Dr Bates has already travelled to Canada, New Zealand and Antarctica to study creatures which learn to cope in the most arduous conditions.
She has specialized in researching how animals adapt around hydrothermal vents on mid-ocean ridges, where the ejection of warm fluids can drive the cold, two kilometre-deep seawater temperature from two to 60-degrees Celsius.
The scientist will do some adapting of her own, turning her attention to the Hopkins River and other south-west sites.
“I’m interested in how these animals respond to such extremes and also the impact it has on them from a disease perspective,” Dr Bates said.
“Many creatures survive along steep gradients near vents and we can learn a lot from how they adapt to high environmental variability.
“Vent animals are unique globally in preferring cooler fluids well within their tolerated range, which is probably a safety margin against rapid fluctuations,” she said.
Thus, animals that can anticipate and avoid high-temperature events will likely do better in a warming climate.
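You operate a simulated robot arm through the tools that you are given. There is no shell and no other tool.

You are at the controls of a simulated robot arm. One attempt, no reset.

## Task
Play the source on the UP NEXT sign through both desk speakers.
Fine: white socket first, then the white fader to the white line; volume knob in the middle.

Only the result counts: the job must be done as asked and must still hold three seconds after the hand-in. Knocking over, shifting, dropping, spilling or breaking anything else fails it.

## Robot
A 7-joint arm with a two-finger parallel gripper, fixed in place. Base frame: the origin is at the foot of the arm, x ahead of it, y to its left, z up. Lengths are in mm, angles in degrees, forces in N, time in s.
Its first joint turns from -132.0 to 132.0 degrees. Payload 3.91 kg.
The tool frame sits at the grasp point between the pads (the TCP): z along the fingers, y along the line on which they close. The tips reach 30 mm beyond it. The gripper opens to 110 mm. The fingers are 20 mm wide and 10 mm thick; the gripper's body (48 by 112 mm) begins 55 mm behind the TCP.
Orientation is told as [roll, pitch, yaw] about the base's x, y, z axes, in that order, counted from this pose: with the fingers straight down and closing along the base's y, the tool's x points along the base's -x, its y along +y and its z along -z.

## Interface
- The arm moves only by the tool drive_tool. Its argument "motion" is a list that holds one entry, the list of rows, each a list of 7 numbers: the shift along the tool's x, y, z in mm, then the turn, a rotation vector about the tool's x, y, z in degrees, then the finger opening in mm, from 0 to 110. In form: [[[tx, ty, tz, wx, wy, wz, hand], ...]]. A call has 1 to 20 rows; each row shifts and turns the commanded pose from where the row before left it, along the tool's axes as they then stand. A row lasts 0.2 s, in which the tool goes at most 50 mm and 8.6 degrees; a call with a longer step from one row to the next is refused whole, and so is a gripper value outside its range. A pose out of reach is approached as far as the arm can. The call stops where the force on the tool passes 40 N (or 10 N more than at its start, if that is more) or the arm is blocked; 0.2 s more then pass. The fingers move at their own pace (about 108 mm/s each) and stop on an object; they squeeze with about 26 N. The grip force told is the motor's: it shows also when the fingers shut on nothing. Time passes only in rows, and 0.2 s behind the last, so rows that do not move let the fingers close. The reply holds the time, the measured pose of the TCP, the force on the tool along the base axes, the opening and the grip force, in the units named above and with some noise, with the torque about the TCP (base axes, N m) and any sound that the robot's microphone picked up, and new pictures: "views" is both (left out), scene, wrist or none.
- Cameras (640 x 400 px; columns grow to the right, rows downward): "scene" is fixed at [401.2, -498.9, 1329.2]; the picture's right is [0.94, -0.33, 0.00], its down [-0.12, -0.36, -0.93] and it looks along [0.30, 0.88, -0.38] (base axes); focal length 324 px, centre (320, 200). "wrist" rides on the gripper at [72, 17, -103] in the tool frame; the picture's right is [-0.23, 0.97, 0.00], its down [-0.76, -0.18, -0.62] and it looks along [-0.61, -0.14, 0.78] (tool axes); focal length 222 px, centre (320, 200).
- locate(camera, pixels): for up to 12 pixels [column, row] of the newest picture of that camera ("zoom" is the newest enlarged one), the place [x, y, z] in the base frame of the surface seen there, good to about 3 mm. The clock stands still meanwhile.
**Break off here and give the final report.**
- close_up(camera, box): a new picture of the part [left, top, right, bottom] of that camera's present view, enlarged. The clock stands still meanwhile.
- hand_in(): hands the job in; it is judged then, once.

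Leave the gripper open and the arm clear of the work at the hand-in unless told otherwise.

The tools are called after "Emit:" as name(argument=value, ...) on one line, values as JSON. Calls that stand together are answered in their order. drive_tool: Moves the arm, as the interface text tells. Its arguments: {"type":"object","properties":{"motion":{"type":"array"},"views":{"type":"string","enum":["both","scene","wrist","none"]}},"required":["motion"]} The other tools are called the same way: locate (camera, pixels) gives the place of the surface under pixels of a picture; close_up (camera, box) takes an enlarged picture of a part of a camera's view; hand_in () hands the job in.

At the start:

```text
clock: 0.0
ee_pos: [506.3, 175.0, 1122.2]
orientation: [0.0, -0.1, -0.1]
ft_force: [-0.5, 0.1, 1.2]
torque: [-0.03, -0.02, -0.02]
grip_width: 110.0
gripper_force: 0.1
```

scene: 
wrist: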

In New Zealand and Canada she also investigated mass mortalities of species, including starfish and snails, caused by disease, thought to be driven by rapid increases in temperature.
Now Dr Bates is joining the School of Life and Environmental Sciences at Deakin and hopes to use her research to address local problems.
She will investigate how animals are responding to changes in climate and how environmental variability influences the outbreak and severity of disease.